China’s leaders set out their policy priorities in March during the annual National People’s Congress, promising further reform while pledging to maintain the current growth rate.
In his annual work report, premier Li Keqiang set the annual GDP growth target at 7.5%. The economy expanded by 7.7% in both 2012 and 2013. Policymakers will face multiple challenges in maintaining the economic momentum, as evidenced by recent data.
In February, China’s official Purchasing Managers’ Index dropped to an eight-month low, and exports fell by 18.1%. The country will also try to reduce its reliance on investment to fuel growth, lowering the annual goal for growth in fixed-asset investment to 17.5%. FAI rose by 19.6% in 2013, accounting for over half of the expansion in GDP.
Reforms for the financial system may also be in store as the country gradually frees up interest rates and encourages greater private-sector participation. In March the China Banking Regulatory Commission announced a banking pilot program allowing ten private companies to set up five private banks in select cities around China.
Among those companies is ecommerce giant Alibaba, which has already launched some online investment products. In fact, it now boasts the fourth-largest global money market fund, Yu’e Bao, which had deposits topping Rmb500 billion ($81 billion) as of early March.

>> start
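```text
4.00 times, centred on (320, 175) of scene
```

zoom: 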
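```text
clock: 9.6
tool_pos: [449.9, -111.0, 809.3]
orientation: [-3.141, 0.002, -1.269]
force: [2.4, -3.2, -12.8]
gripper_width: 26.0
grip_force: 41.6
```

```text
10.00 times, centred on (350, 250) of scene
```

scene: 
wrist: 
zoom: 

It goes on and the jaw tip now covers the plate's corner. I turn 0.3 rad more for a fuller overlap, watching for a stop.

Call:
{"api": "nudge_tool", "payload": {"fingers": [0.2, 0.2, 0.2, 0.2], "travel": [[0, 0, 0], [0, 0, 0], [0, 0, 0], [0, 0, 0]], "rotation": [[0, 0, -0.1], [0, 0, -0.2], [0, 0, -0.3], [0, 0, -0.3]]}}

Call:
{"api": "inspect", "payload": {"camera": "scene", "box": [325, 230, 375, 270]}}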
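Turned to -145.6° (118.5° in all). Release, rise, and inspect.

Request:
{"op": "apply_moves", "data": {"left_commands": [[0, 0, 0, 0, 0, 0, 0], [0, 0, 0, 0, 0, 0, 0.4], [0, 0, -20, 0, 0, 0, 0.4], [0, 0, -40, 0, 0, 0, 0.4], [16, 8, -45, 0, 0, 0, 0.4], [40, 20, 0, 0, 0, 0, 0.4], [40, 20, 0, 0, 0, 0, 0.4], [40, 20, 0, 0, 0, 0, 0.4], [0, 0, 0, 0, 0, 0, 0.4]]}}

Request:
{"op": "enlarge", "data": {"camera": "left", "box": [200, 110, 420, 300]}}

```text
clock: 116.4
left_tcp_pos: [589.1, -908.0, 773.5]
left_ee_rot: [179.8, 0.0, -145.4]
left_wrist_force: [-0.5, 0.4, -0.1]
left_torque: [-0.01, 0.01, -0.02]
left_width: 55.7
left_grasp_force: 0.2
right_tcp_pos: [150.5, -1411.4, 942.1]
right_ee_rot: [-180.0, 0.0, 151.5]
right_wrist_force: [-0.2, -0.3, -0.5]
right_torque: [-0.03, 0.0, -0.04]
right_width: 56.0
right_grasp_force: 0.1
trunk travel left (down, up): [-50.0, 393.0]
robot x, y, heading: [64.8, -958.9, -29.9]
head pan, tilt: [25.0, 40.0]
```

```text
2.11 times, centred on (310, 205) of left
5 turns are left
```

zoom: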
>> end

Increased competition coupled with interest rate reform would boost returns for customer deposits. Currently, rigid interest rates depress these returns and encourage savers to seek out riskier investment options. Highlighting these risks, solar equipment maker Shanghai Chaori Solar became the first Chinese company to default on its bonds in March, prompting fears of further defaults in China’s $1.5 trillion corporate bond market.
Policymakers may also face falling foreign investment, as rising costs and other attractive investment destinations steer away multinational companies. According to Bank of America Merrill Lynch, foreign investment into China dropped by 2.9% to $117.6 billion in 2013, while the five original members of Asean saw their FDI grow by 7% to $128.4 billion.
The Chinese government is showing some signs, however, of opening additional sectors to foreign investment. Oil giant Sinopec announced earlier this year that it would seek out new investors to revamp its retail business, and in March a company official said they were open to foreign participation in that revamp. The company announced in March that it would build shale gas capacity at its Fuling site—in the Southwest—to 5 billion cubic meters a year by 2015.